Its violation can invite penal proceedings against RDD officers
MSW rules also apply to rural areas
Representational Pic

In 2016 Govt of India through Ministry of Environment Forest & Climate Change in exercise of the powers conferred by sections 3, 6 and 25 of the Environment (Protection) Act, 1986 and in supersession of the Municipal Solid Waste (Management and Handling) Rules, 2000 constituted through a gazette notification dated 8th April 2016 Municipal Solid Waste (Management & Handling) Rules also known as MSW Rules 2016. These rules not only apply to municipal bodies in urban areas but they are to be followed by areas called outgrowths in urban agglomerations, census towns as declared by the Registrar General and Census Commissioner of India, notified areas, notified industrial townships, areas under the control of Indian Railways, airports, air bases, Ports and harbours, defence establishments, special economic zones, State and Central government organisations, places of pilgrims. As per Rule No 13 of MSW Rules 2016 these rules apply to Rural also. Rule 13 (1) of MSW Rules reads :

“The Secretary–in-charge of village Panchayats or Rural Development Department in the State and Union territory shall have the same duties as the Secretary–in-charge, Urban Development in the States and Union territories, for the areas which are covered under these rules and are under their jurisdictions”.

This makes it clear that any violation of MSW Rules 2016 may invite penal proceedings against the officers / officials of Rural Development Department or Panchayati Raj Department or the State Mission Directorate under SBM Gramin.
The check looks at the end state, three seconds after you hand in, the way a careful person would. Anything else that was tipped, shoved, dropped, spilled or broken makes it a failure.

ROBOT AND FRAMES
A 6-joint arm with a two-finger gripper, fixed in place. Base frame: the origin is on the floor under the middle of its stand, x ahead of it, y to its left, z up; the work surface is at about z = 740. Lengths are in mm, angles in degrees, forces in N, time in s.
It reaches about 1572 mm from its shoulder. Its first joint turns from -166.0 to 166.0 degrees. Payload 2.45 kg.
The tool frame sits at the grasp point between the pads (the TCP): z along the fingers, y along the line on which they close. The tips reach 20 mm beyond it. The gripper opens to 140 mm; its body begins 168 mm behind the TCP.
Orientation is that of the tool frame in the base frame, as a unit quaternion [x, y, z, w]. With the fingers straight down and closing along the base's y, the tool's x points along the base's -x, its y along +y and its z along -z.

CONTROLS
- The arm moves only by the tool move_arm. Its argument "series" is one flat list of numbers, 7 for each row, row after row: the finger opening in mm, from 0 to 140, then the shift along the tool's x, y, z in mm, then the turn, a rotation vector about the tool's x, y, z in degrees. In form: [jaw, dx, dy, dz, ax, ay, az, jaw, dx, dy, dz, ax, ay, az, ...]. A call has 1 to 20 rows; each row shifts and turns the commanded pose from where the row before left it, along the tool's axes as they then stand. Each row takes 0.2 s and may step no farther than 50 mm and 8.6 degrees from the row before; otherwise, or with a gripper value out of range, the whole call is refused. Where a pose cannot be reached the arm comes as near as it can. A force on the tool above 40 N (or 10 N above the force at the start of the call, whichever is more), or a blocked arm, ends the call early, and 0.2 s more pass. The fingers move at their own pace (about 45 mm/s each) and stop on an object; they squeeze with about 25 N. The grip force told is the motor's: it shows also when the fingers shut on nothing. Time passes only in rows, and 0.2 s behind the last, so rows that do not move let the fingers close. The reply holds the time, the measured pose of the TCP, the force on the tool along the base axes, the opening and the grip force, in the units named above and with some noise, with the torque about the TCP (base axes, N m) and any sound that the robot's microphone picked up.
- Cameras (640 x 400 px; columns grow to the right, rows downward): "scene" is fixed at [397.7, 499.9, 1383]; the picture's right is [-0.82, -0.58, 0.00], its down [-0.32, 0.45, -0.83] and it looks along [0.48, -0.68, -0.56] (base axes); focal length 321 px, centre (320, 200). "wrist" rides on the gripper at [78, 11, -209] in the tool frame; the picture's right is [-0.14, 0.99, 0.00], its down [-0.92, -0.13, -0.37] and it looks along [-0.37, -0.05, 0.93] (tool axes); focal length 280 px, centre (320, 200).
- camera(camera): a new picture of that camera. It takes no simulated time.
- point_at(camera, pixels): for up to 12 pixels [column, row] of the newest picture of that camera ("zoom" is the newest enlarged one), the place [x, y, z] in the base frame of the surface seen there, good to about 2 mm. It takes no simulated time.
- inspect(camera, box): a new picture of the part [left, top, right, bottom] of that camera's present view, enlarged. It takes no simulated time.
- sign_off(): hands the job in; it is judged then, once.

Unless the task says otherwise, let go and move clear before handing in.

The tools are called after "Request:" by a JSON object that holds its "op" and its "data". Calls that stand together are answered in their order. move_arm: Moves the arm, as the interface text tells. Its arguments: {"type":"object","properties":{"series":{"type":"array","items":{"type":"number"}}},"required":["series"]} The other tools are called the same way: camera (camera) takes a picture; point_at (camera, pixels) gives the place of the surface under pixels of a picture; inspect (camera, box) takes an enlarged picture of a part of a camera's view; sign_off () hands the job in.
From a village Panchayat Secretary to Administrative Secretary of RDD & Panchayati Raj department at state or UT level are accountable for any violation of MSW Rules 2016. In addition to it like ULBs the panchayat local bodies are also supposed to submit their Annual Report on waste management before June 30th every year to State Pollution Control Board in states and Pollution Control Committees in UTs. Is this being done in J&K? I am sure not even ULBs would be filing the annual reports to JK Pollution Control Committee-JKPCC and they too (JKPCC) would be unaware of it .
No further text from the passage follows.